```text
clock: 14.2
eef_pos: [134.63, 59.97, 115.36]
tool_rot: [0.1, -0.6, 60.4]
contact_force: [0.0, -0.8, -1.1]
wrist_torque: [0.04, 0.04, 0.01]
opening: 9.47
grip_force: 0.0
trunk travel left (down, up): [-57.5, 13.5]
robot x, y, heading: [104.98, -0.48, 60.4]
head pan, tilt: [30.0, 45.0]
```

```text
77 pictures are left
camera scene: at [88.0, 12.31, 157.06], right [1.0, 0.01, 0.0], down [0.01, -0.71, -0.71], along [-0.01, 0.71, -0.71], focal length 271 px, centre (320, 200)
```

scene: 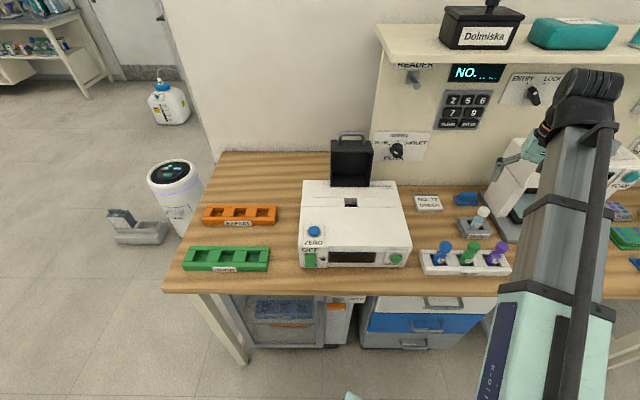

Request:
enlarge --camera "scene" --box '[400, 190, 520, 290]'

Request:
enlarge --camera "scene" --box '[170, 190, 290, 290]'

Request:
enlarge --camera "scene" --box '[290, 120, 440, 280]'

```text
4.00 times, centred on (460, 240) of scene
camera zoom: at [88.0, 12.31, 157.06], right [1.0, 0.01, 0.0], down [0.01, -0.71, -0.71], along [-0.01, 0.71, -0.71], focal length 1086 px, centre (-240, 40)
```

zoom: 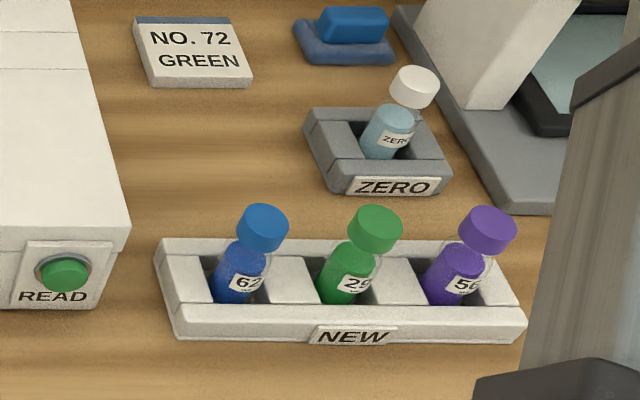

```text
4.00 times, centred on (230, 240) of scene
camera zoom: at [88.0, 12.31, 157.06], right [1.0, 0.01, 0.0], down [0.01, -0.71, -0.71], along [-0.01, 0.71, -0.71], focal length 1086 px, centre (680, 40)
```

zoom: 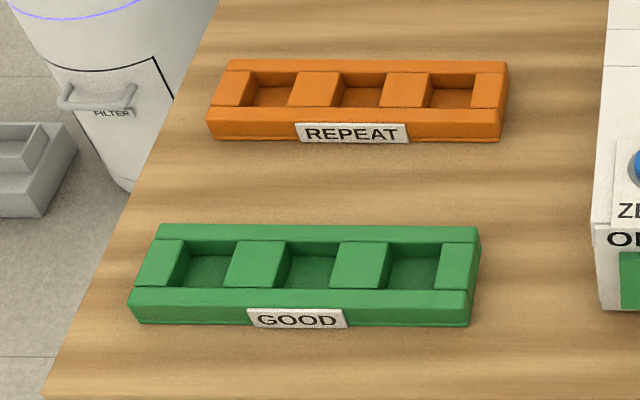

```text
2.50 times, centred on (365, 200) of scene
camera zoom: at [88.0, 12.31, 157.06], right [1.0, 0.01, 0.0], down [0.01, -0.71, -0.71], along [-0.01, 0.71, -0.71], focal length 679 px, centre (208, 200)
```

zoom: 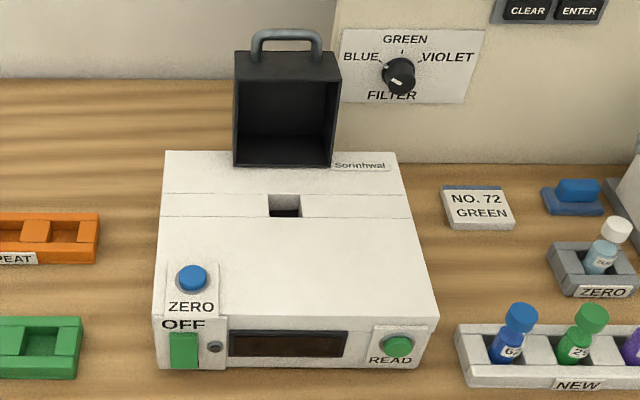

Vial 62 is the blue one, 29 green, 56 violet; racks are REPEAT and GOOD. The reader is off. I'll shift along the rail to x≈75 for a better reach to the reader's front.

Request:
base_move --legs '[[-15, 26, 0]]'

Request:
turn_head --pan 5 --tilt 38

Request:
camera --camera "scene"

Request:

──────────────────────────────

Quote the data exactly, leaving every image out of the copy. Write them as strings in a JSON array, leaving out blank lines.

[
  "```text",
  "clock: 14.2",
  "eef_pos: [134.63, 59.97, 115.36]",
  "tool_rot: [0.1, -0.6, 60.4]",
  "contact_force: [0.0, -0.8, -1.1]",
  "wrist_torque: [0.04, 0.04, 0.01]",
  "opening: 9.47",
  "grip_force: 0.0",
  "trunk travel left (down, up): [-57.5, 13.5]",
  "robot x, y, heading: [104.98, -0.48, 60.4]",
  "head pan, tilt: [30.0, 45.0]",
  "```",
  "```text",
  "77 pictures are left",
  "camera scene: at [88.0, 12.31, 157.06], right [1.0, 0.01, 0.0], down [0.01, -0.71, -0.71], along [-0.01, 0.71, -0.71], focal length 271 px, centre (320, 200)",
  "```",
  "scene: ",
  "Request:",
  "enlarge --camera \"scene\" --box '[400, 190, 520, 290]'",
  "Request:",
  "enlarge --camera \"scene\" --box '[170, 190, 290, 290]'",
  "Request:",
  "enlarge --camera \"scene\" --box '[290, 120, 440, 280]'",
  "```text",
  "4.00 times, centred on (460, 240) of scene",
  "camera zoom: at [88.0, 12.31, 157.06], right [1.0, 0.01, 0.0], down [0.01, -0.71, -0.71], along [-0.01, 0.71, -0.71], focal length 1086 px, centre (-240, 40)",
  "```",
  "zoom: ",
  "```text",
  "4.00 times, centred on (230, 240) of scene",
  "camera zoom: at [88.0, 12.31, 157.06], right [1.0, 0.01, 0.0], down [0.01, -0.71, -0.71], along [-0.01, 0.71, -0.71], focal length 1086 px, centre (680, 40)",
  "```",
  "zoom: ",
  "```text",
  "2.50 times, centred on (365, 200) of scene",
  "camera zoom: at [88.0, 12.31, 157.06], right [1.0, 0.01, 0.0], down [0.01, -0.71, -0.71], along [-0.01, 0.71, -0.71], focal length 679 px, centre (208, 200)",
  "```",
  "zoom: ",
  "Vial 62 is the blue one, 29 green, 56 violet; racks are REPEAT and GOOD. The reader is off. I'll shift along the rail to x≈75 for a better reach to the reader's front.",
  "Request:",
  "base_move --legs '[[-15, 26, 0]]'",
  "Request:",
  "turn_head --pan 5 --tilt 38",
  "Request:",
  "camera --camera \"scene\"",
  "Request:"
]